▶ _SELECTED TEXT_:
[start]
Regard
Un peu d'humain tous les matins
Ce qui est bien quand on prend le bus, c'est qu'on voit le paysage parisien, d'accord. Mais ce que je trouve vraiment touchant quand je prends le bus, c'est quand le conducteur ATTEND les gens. Et il le fait presque à chaque arrêt ! J'ai demandé hier matin au chauffeur combien d'arrêts il fait par jour. Il n'en avait aucune idée. Mais on a calculé ensemble: environ 200 !
Près de 2OO fois par journée de travail,
ce conducteur, comme des dizaines de ses confrères, attend des personnes qui se dépêchent, qui courent et montent essoufflés dans le bus, avec un sourire de connivence, un remerciement et encore une petite appréciation sur la pluie insistante, la chaleur, ou ce temps toujours pressé !
200 fois par jour,
il permet à des gens de ne pas arriver en retard, il prend quelques secondes pour eux, pour les arranger, pour rendre le bus plus commode et son travail plus humain. 200 micro relations naissent chaque jour sur le seuil de son véhicule, entre les usagers reconnaissants et lui. Et soyons assurés qu'il en prend seul l'initiative, poussé par... on ne sait quoi: son bon sens, son coeur, un besoin vague mais toujours vif de se sentir utile et gratifié d'un sourire...
Ou encore à cause de "ces lois inconnues..."
dont parlait Proust, lois mystérieusement inscrites en nous, qui nous poussent à achever un travail difficile, à se donner de la peine pour autrui, à faire de notre mieux pour le bien commun, à aider son prochain dans les circonstances les plus minuscules (" Madame! Madame! Vous avez fait tombé votre carte bleue!"), à se dévouer pour des inconnus... à rouvrir les portes du bus pour un retardataire. Ces mêmes lois intérieures, écrites nulle part, qui poussent à défendre au prix parfois de sa vie des idéaux ou des êtres.
[end]
▶ _DATA EXTRACT_:
[start]
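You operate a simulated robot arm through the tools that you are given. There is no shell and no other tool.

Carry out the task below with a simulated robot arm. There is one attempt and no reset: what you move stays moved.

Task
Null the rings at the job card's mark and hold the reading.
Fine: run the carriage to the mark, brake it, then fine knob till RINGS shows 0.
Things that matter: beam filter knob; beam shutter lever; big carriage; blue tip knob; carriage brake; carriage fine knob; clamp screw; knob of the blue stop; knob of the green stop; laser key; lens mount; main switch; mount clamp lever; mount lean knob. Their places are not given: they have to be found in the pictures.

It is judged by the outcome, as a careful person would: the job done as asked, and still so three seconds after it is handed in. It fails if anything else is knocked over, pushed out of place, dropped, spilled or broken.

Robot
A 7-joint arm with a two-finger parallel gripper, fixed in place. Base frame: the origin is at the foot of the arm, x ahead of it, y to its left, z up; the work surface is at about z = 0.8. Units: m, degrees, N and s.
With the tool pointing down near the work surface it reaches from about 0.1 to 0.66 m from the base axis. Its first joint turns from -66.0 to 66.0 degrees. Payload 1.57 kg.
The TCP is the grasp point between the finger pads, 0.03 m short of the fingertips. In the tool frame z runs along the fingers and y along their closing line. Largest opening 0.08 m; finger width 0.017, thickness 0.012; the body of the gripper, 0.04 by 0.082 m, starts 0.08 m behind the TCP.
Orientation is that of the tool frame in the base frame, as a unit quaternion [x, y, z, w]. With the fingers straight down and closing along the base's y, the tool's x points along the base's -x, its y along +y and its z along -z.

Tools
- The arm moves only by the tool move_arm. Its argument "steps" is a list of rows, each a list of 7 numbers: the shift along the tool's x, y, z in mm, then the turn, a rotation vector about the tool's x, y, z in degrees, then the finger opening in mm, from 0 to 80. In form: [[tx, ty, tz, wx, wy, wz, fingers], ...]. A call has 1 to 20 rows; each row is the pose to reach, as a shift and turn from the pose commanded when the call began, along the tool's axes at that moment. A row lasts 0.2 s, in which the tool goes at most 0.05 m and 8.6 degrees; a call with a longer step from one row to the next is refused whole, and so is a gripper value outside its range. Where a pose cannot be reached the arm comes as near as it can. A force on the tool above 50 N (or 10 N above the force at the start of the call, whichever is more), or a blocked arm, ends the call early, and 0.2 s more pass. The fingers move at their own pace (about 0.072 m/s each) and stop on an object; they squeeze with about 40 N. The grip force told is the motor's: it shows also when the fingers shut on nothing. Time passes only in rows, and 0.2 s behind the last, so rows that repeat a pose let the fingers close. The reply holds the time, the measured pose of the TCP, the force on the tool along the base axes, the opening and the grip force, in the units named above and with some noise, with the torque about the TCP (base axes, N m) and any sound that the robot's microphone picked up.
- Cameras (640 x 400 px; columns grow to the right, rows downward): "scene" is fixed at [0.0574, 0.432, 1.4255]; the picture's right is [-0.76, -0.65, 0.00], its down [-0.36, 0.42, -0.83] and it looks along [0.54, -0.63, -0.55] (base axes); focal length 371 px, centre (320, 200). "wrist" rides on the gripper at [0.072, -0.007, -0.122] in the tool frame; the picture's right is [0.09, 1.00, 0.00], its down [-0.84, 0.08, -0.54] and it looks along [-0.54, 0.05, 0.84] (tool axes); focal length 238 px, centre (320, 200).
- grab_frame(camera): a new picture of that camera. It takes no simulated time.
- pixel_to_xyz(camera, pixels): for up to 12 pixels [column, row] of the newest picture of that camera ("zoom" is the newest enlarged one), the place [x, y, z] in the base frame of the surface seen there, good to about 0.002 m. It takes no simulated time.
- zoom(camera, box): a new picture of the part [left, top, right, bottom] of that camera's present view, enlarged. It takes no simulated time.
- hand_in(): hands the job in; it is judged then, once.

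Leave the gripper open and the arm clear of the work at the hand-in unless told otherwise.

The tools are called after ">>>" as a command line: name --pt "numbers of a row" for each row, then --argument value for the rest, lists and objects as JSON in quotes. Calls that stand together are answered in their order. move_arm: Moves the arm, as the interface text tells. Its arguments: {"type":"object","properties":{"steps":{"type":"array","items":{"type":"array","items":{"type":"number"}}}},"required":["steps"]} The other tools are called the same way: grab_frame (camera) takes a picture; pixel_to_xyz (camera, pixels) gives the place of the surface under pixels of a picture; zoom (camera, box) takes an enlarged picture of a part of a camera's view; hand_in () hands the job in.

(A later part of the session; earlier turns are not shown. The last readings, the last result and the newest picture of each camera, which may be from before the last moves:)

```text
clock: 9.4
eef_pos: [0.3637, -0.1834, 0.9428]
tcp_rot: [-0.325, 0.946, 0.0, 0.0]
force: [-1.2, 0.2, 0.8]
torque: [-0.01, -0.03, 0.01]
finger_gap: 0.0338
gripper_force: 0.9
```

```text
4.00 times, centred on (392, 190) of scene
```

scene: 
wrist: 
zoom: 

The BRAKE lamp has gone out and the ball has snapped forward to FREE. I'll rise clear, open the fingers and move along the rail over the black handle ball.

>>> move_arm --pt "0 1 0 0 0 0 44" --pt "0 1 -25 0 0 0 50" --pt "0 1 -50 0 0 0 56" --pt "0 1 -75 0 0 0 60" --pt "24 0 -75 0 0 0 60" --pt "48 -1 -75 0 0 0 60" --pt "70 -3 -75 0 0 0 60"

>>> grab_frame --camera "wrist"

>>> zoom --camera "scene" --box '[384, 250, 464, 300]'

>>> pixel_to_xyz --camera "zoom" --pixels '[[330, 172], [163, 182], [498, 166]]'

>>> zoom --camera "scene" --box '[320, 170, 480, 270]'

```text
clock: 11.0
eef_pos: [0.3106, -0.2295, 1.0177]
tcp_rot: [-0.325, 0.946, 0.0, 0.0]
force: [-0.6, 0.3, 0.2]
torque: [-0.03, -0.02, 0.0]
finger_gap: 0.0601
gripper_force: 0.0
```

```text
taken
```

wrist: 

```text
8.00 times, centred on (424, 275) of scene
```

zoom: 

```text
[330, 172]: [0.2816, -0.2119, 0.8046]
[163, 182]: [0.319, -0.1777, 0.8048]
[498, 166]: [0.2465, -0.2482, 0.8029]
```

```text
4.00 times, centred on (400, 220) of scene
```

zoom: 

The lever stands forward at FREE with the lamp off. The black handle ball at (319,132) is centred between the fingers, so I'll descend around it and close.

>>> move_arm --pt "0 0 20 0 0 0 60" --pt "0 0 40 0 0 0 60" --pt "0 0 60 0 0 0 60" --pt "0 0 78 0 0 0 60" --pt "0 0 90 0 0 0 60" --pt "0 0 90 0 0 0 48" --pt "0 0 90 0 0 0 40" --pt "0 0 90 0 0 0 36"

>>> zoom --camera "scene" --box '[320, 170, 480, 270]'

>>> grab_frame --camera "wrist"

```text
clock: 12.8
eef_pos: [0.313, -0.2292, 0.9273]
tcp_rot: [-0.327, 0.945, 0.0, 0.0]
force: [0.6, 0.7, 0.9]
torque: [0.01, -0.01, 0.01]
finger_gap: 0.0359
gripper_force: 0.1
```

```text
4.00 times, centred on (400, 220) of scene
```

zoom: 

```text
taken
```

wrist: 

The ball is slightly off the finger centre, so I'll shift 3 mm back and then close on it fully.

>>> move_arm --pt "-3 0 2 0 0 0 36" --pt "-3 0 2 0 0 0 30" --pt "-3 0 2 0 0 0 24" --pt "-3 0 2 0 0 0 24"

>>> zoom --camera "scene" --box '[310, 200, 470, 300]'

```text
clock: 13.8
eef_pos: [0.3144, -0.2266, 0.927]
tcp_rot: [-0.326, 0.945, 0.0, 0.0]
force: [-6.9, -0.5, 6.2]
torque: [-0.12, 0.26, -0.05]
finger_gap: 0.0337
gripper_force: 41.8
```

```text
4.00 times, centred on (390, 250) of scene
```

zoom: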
[end]
▶ _SHORT EXERCISE 1_: Provide the original wording of the selected text from "Près de 2OO" as far as "gratifié d'un sourire...".
▶ _SHORT EXERCISE 2_: I need the selected text continued from the place where it stops.

▶ _RESPONSE 1_:
Près de 2OO fois par journée de travail,
ce conducteur, comme des dizaines de ses confrères, attend des personnes qui se dépêchent, qui courent et montent essoufflés dans le bus, avec un sourire de connivence, un remerciement et encore une petite appréciation sur la pluie insistante, la chaleur, ou ce temps toujours pressé !
200 fois par jour,
il permet à des gens de ne pas arriver en retard, il prend quelques secondes pour eux, pour les arranger, pour rendre le bus plus commode et son travail plus humain. 200 micro relations naissent chaque jour sur le seuil de son véhicule, entre les usagers reconnaissants et lui. Et soyons assurés qu'il en prend seul l'initiative, poussé par... on ne sait quoi: son bon sens, son coeur, un besoin vague mais toujours vif de se sentir utile et gratifié d'un sourire...

▶ _RESPONSE 2_:
Et tenez vous bien,
ce héros des temps modernes, bravant les interdits du règlement dont il est garant et surtout (surtout !) la nuée toujours menaçante des "problèmes d'assurance", dont la moindre évocation stérilise la plupart des initiatives humaines aujourd'hui et justifie pas mal de lâchetés, ce héros donc quand il y a des embouteillages, va jusqu'à ouvrir les portes du bus au feu rouge pour permettre aux personnes pressées de continuer à pied!
Oui, il fait ça!
Un acte authentique de rébéllion qui proclame en silence et en actes que les règlements sont faits pour les gens et non l'inverse ! Un véritable défi au "Système" tout entier! Surtout peut-être, un besoin chevillé au corps d'"être en relation", d'être un humain dans ce monde qui semble vouloir à tout prix se déshumaniser, c'est à dire un être encore capable puisque c'est inscrit dans son ADN d'humain, de considérer l'autre comme un autre soi-même, de le prendre en compte et d'avoir envie d'entrer en contact avec lui, si fugitivement que ce soit.
"La relation est au coeur de l'ontologie"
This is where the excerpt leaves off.